Edit: (Justifying the splitting field stated above)

The roots of the polynomial are $\sqrt[4]{7}\big(\pm \frac{\sqrt{2}}{2}\pm i\frac{\sqrt{2}}{2}\big)$ so the spliting field is $E=\mathbb{Q}\bigg(\sqrt[4]{7}\big(\pm \frac{\sqrt{2}}{2}\pm i\frac{\sqrt{2}}{2}\big) \bigg)=\mathbb{Q}\bigg(\sqrt[4]{7}(\pm\sqrt{2}\pm i\sqrt{2} ) \bigg)$.

We have $\sqrt[4]{7}(\sqrt{2}+i\sqrt{2}) \in E$ and $(\sqrt[4]{7}(\sqrt{2}-i\sqrt{2}) \in E$, hence their sum $=2\sqrt[4]{7}\sqrt{2} \in E \implies \sqrt[4]{7}\sqrt{2} \in E$. Then we also have $\sqrt[4]{7}\sqrt{2}+i\sqrt[4]{7}\sqrt{2}-\sqrt[4]{7}\sqrt{2} = i\sqrt[4]{7}\sqrt{2} \in E \implies \frac{i\sqrt[4]{7}\sqrt{2}}{\sqrt[4]{7}\sqrt{2}}=i \in E$. So $\mathbb{Q}(i,\sqrt{4}\sqrt{7}) \subseteq E$. But all of the roots of $x^{4}+7$ are contained in $\mathbb{Q}(i,\sqrt[4]{7}\sqrt{2})$ so we in fact have $E=\mathbb{Q}(i,\sqrt[4]{7}\sqrt{2})=\mathbb{Q}(i,\sqrt[4]{28})$.

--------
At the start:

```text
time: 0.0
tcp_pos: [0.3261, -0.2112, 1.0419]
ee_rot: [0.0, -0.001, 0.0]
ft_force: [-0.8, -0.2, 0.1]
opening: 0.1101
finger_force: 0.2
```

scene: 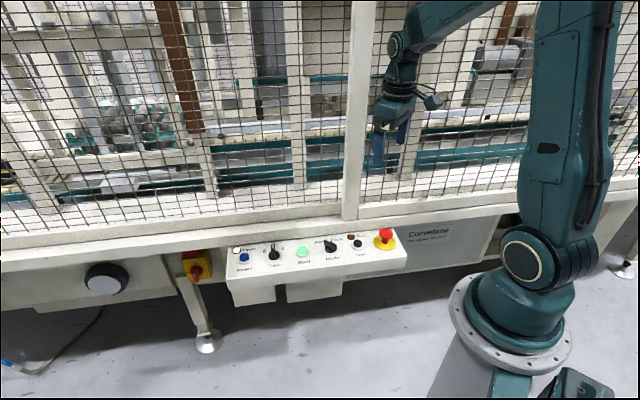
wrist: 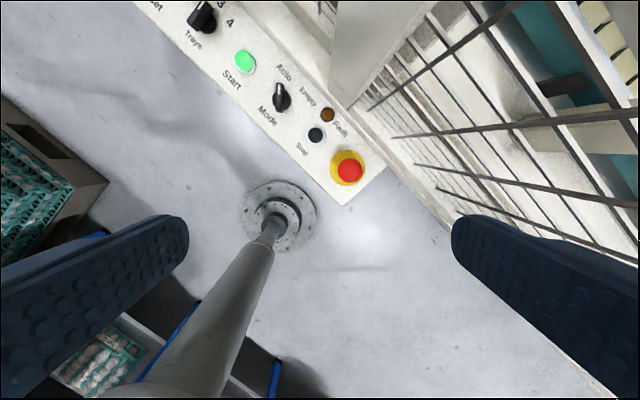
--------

I'm pretty confident this is correct and I have determined the Galois group is the automorphisms of the form $ \sigma: \bigg\{ \begin{array}{ll} i \mapsto \pm i\\ \sqrt[4]{28} \mapsto \pm i^{k}\sqrt[4]{28}& k \in \{0,1\} \end{array} $

which will be isomorphic to $D_{8}$, so there should be 10 intermediate subfields.

Edit 2: I think I found a systematic way to find the ten intermediate subfields.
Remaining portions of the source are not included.